My Old Friend, Grief

2019

My Old Friend, Grief


There will be joy after grief. From experience, I know this to be true.


When my dad died at age 53, the shock was staggering. I’d just sat with him on the patio the evening before, and he was fine, enjoying his brandy Manhattan (easy on the vermouth) while my daughter, Jessica, played with the hose, intent on trying to water down Grandpa’s drink. Dad’s love had recently anchored me through the hardest time in my life, and he loved his little Jessica, who hadn’t even turned three yet.


Grief didn’t move on or magically disappear, but my life continued.


At the time, Jessica and I lived in a second-floor apartment, and coming home after work, or after picking up Jessica from school, or from an outing, climbing those stairs seemed a herculean task. There was a fog over the days that made them seem long and lonely. The heaviness of my dad’s death settled deep inside my body and stayed, making itself comfortable.


My family didn’t talk about Dad’s death. I didn’t know about support groups. Other than a compassionate boss who took me into her office after I started sobbing at my desk, I had no one to talk to about it. I was sent home from work, and there I stayed, unable to function without crying for three days, until I could return to my job.


I wonder about how our dad’s death affected my brother and sister. I carried Jack’s anger and blame that somehow “I killed him,” as my little daughter and I had moved three times in as many years, and each time, Dad had helped us get an old copper-colored Naugahyde sleeper sofa that seemed to weigh more than a semi-truck in and out of our apartments.


As for Jill, she started crying while we walked behind a procession of men in their dress blues carrying a flag to Dad’s resting place at Woods Cemetery. Mom told her to stop and to be proud as the twenty-one-gun salute began. The sound of the guns was shocking. I felt like I’d been struck in the heart with each bang.

In the forty-five years that have passed since then, there have been other sorrows, like the sudden death of my “other mother,” Pat Martin. Then Mom and my sister, Jill, died, and grief came to visit again. Or had it never left?


But joy and awe came again, too, in many ways, through nature and in my family, as when my grandson Ethan got married, and when Dane and I encountered a playful water snake on Washington Island.


After a harrowing ride through the Devil’s Crossing, pitched by the wild tossing of the waves, we stumbled off the ferry and drove to our favorite cabin, Sunrise Lodge.


The wind had picked up as we walked down the road and turned on a path that led to a beach along the east side of the island. Suddenly, Dane and I stopped and pointed. A friend was swimming alongside us next to the shore: a not too big or too small, just right-sized water snake!

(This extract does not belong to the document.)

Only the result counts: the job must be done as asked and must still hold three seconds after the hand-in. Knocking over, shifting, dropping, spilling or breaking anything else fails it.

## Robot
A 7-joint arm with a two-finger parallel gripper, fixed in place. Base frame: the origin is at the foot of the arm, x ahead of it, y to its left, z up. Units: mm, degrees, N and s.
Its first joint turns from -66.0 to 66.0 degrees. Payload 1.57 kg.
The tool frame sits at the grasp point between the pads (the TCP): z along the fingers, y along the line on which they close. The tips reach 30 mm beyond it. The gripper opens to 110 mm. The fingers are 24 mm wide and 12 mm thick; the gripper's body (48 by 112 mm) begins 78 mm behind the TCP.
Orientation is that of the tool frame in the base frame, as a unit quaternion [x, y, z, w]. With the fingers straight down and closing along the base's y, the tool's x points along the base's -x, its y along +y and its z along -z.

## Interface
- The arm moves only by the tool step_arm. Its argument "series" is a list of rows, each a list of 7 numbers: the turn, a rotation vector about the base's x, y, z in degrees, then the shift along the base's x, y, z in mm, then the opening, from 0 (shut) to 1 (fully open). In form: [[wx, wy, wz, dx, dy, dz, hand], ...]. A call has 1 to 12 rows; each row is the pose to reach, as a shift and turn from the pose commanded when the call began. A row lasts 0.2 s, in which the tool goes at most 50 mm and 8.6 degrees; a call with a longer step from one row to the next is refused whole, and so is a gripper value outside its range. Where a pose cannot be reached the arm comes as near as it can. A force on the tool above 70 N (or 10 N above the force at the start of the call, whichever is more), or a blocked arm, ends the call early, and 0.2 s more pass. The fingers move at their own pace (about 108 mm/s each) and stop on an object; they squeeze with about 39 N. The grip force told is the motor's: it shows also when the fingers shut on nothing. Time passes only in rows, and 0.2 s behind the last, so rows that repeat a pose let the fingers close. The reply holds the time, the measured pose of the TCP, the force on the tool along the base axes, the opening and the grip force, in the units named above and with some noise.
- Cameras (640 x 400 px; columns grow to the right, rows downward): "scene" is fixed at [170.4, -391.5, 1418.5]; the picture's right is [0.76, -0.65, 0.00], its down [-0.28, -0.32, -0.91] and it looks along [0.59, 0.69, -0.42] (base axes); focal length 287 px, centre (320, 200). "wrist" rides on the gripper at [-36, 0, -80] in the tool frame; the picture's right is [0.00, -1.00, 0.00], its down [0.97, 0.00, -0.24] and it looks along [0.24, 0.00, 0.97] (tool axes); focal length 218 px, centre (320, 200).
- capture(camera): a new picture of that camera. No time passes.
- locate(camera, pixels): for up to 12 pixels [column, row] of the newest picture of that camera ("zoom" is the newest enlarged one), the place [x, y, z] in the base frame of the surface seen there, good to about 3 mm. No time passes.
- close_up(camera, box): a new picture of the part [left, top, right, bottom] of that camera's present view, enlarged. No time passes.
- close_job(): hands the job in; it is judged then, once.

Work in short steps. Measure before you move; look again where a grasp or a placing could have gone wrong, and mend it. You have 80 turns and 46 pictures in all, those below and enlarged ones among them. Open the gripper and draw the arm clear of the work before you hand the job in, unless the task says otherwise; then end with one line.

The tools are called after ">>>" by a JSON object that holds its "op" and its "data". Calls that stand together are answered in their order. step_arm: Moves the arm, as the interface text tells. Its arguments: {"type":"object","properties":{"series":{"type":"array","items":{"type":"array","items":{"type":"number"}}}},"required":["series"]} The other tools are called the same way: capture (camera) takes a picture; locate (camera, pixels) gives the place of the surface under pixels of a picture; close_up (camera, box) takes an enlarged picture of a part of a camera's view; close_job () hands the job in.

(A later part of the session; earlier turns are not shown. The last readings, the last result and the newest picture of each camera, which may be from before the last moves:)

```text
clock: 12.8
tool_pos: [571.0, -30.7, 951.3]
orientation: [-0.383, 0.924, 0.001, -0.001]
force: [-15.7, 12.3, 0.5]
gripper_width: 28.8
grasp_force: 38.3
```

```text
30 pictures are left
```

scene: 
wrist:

As we watched, it stopped, poked its skinny head up from the water, and looked right at us. We thought it was a fluke until we sat on a log to watch. Over and over, as if playing peekaboo, the snake would coil down and around, creating a whirling pattern, then pop up and peer directly at us!

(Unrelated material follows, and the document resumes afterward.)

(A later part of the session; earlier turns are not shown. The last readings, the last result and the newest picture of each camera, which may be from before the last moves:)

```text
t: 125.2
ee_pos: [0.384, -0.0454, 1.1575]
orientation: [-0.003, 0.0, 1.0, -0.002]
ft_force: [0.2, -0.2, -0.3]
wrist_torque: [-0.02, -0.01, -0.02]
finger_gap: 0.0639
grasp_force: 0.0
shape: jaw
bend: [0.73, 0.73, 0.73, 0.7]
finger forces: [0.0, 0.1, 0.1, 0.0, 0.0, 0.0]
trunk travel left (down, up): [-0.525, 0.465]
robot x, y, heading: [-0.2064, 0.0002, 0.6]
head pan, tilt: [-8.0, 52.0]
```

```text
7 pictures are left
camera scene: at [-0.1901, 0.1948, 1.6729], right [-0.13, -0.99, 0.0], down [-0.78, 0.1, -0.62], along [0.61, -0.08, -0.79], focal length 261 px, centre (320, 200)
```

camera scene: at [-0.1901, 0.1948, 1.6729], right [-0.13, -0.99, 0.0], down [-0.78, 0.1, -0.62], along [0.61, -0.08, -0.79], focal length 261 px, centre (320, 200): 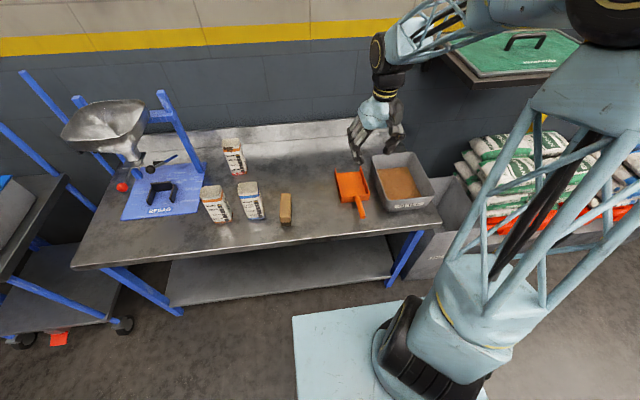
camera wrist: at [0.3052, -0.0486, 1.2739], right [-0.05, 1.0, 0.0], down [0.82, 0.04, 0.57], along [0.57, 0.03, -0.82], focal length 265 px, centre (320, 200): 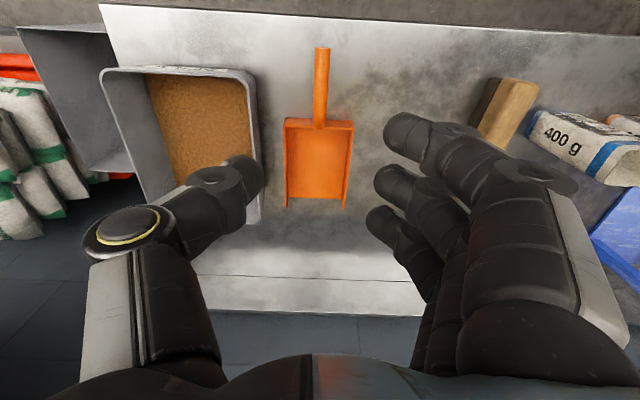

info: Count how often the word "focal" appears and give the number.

We didn’t want to leave. If there had been a sudden thunderstorm, we would have stayed plastered to the log, mouths agape, hearts wide open, soaking wet.

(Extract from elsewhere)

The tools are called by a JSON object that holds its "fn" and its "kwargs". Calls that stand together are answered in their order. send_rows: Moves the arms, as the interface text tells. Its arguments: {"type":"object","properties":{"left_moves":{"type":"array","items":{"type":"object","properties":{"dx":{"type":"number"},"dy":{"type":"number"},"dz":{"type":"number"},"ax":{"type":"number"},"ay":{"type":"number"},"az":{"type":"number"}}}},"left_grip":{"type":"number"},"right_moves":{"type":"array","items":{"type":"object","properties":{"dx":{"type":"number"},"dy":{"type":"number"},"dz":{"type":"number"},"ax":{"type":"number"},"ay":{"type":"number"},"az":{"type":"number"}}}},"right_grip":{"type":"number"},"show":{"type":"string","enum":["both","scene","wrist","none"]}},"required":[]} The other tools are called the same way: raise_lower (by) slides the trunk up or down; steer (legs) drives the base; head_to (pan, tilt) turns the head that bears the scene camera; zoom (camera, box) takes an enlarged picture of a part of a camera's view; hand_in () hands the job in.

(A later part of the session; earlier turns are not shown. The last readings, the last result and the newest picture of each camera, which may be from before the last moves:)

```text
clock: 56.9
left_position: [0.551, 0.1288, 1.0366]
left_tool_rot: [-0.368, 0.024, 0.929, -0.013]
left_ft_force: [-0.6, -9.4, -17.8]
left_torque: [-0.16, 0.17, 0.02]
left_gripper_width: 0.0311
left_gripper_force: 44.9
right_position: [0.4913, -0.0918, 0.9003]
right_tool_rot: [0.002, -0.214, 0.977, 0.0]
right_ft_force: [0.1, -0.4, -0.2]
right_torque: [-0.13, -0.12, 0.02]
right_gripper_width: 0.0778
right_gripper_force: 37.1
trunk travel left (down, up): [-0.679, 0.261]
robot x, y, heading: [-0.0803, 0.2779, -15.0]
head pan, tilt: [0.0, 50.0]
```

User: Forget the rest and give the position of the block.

Eventually, we had to move on—a tough decision, as the snake was still entertaining us with its antics. But the rest of the island beckoned, and daylight was fading.


Mom and Jill’s deaths were still fresh in my heart, but life doesn’t wait for grieving folks. It was time for Ethan’s wedding. Dane and I stayed at my daughter’s home for their last night with Ethan living under their roof. His sister, Helena, let us use her bedroom for the night, and she chose to sleep on a blow-up mattress in her brother’s room.


There were plenty of laughs, sweet family times, and a beautiful wedding that weekend. I thought of my dad and mom, and especially how Jill would have loved to be there. In the morning, we said our goodbyes. I woke Helena up to get a hug and a quick “I love you,” and we drove back home.


Weeks later, Helena was killed in a car accident. My old friend grief came knocking, knocking, knocking, and hasn’t left. But even with grief as a companion, I have experienced great joy and awe before and since these events, and I know I will again.